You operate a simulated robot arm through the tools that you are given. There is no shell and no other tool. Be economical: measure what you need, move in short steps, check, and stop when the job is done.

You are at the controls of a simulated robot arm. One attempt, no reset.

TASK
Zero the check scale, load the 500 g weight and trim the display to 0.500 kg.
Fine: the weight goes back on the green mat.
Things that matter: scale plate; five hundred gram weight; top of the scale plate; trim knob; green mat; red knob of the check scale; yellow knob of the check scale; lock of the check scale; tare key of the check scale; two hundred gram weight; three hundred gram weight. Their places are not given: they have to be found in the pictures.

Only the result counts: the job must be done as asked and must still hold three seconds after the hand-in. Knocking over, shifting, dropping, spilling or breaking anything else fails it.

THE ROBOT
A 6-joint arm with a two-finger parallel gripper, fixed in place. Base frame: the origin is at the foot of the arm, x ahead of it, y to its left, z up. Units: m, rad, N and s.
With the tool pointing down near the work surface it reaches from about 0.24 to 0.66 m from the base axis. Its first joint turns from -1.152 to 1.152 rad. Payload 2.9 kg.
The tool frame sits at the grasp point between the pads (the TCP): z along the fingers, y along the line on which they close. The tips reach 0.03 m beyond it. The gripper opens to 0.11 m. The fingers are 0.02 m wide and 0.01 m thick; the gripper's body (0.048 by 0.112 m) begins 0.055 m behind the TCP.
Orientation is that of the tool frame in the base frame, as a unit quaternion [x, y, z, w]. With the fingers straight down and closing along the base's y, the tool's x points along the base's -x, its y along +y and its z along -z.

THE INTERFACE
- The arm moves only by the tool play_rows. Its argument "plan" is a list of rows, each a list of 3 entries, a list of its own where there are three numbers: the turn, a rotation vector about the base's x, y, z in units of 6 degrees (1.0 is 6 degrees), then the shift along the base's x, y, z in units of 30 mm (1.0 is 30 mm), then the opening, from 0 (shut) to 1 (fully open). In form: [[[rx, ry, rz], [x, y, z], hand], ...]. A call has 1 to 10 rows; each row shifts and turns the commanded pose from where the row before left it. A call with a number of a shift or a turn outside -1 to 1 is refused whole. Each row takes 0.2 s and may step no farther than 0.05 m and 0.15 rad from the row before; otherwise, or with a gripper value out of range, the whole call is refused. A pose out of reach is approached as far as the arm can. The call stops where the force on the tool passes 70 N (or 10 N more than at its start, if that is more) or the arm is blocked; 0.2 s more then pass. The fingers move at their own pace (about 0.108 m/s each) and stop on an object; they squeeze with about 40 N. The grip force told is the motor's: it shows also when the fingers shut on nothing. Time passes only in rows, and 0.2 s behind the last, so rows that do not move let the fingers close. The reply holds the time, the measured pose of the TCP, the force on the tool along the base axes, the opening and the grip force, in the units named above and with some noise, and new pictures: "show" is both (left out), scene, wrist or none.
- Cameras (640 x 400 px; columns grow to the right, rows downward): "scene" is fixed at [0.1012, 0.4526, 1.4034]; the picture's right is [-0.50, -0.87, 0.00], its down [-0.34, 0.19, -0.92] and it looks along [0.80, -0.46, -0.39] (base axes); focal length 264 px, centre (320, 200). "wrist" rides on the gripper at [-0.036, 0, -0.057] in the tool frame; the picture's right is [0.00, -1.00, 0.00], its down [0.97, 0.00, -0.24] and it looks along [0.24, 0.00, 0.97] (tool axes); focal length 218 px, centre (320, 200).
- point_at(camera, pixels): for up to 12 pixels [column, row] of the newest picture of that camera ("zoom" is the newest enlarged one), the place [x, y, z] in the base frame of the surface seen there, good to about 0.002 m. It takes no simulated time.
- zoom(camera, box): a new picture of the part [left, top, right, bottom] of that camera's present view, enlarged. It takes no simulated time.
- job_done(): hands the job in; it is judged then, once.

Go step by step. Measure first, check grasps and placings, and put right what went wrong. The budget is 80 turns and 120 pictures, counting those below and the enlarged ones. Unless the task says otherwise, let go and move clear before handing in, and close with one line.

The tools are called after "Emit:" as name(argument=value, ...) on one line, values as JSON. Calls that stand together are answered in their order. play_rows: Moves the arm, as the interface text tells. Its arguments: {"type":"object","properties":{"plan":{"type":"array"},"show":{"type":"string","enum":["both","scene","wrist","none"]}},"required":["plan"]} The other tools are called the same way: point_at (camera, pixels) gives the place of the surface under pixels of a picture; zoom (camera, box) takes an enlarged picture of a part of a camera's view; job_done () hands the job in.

◆ ◆ ◆ ◆ ◆ ◆ ◆

- [PROBLEM]:
Write out the entire listing exactly.

- [SOLUTION]:
You operate a simulated robot arm through the tools that you are given. There is no shell and no other tool. Be economical: measure what you need, move in short steps, check, and stop when the job is done.

You are at the controls of a simulated robot arm. One attempt, no reset.

TASK
Zero the check scale, load the 500 g weight and trim the display to 0.500 kg.
Fine: the weight goes back on the green mat.
Things that matter: scale plate; five hundred gram weight; top of the scale plate; trim knob; green mat; red knob of the check scale; yellow knob of the check scale; lock of the check scale; tare key of the check scale; two hundred gram weight; three hundred gram weight. Their places are not given: they have to be found in the pictures.

Only the result counts: the job must be done as asked and must still hold three seconds after the hand-in. Knocking over, shifting, dropping, spilling or breaking anything else fails it.

THE ROBOT
A 6-joint arm with a two-finger parallel gripper, fixed in place. Base frame: the origin is at the foot of the arm, x ahead of it, y to its left, z up. Units: m, rad, N and s.
With the tool pointing down near the work surface it reaches from about 0.24 to 0.66 m from the base axis. Its first joint turns from -1.152 to 1.152 rad. Payload 2.9 kg.
The tool frame sits at the grasp point between the pads (the TCP): z along the fingers, y along the line on which they close. The tips reach 0.03 m beyond it. The gripper opens to 0.11 m. The fingers are 0.02 m wide and 0.01 m thick; the gripper's body (0.048 by 0.112 m) begins 0.055 m behind the TCP.
Orientation is that of the tool frame in the base frame, as a unit quaternion [x, y, z, w]. With the fingers straight down and closing along the base's y, the tool's x points along the base's -x, its y along +y and its z along -z.

THE INTERFACE
- The arm moves only by the tool play_rows. Its argument "plan" is a list of rows, each a list of 3 entries, a list of its own where there are three numbers: the turn, a rotation vector about the base's x, y, z in units of 6 degrees (1.0 is 6 degrees), then the shift along the base's x, y, z in units of 30 mm (1.0 is 30 mm), then the opening, from 0 (shut) to 1 (fully open). In form: [[[rx, ry, rz], [x, y, z], hand], ...]. A call has 1 to 10 rows; each row shifts and turns the commanded pose from where the row before left it. A call with a number of a shift or a turn outside -1 to 1 is refused whole. Each row takes 0.2 s and may step no farther than 0.05 m and 0.15 rad from the row before; otherwise, or with a gripper value out of range, the whole call is refused. A pose out of reach is approached as far as the arm can. The call stops where the force on the tool passes 70 N (or 10 N more than at its start, if that is more) or the arm is blocked; 0.2 s more then pass. The fingers move at their own pace (about 0.108 m/s each) and stop on an object; they squeeze with about 40 N. The grip force told is the motor's: it shows also when the fingers shut on nothing. Time passes only in rows, and 0.2 s behind the last, so rows that do not move let the fingers close. The reply holds the time, the measured pose of the TCP, the force on the tool along the base axes, the opening and the grip force, in the units named above and with some noise, and new pictures: "show" is both (left out), scene, wrist or none.
- Cameras (640 x 400 px; columns grow to the right, rows downward): "scene" is fixed at [0.1012, 0.4526, 1.4034]; the picture's right is [-0.50, -0.87, 0.00], its down [-0.34, 0.19, -0.92] and it looks along [0.80, -0.46, -0.39] (base axes); focal length 264 px, centre (320, 200). "wrist" rides on the gripper at [-0.036, 0, -0.057] in the tool frame; the picture's right is [0.00, -1.00, 0.00], its down [0.97, 0.00, -0.24] and it looks along [0.24, 0.00, 0.97] (tool axes); focal length 218 px, centre (320, 200).
- point_at(camera, pixels): for up to 12 pixels [column, row] of the newest picture of that camera ("zoom" is the newest enlarged one), the place [x, y, z] in the base frame of the surface seen there, good to about 0.002 m. It takes no simulated time.
- zoom(camera, box): a new picture of the part [left, top, right, bottom] of that camera's present view, enlarged. It takes no simulated time.
- job_done(): hands the job in; it is judged then, once.

Go step by step. Measure first, check grasps and placings, and put right what went wrong. The budget is 80 turns and 120 pictures, counting those below and the enlarged ones. Unless the task says otherwise, let go and move clear before handing in, and close with one line.

The tools are called after "Emit:" as name(argument=value, ...) on one line, values as JSON. Calls that stand together are answered in their order. play_rows: Moves the arm, as the interface text tells. Its arguments: {"type":"object","properties":{"plan":{"type":"array"},"show":{"type":"string","enum":["both","scene","wrist","none"]}},"required":["plan"]} The other tools are called the same way: point_at (camera, pixels) gives the place of the surface under pixels of a picture; zoom (camera, box) takes an enlarged picture of a part of a camera's view; job_done () hands the job in.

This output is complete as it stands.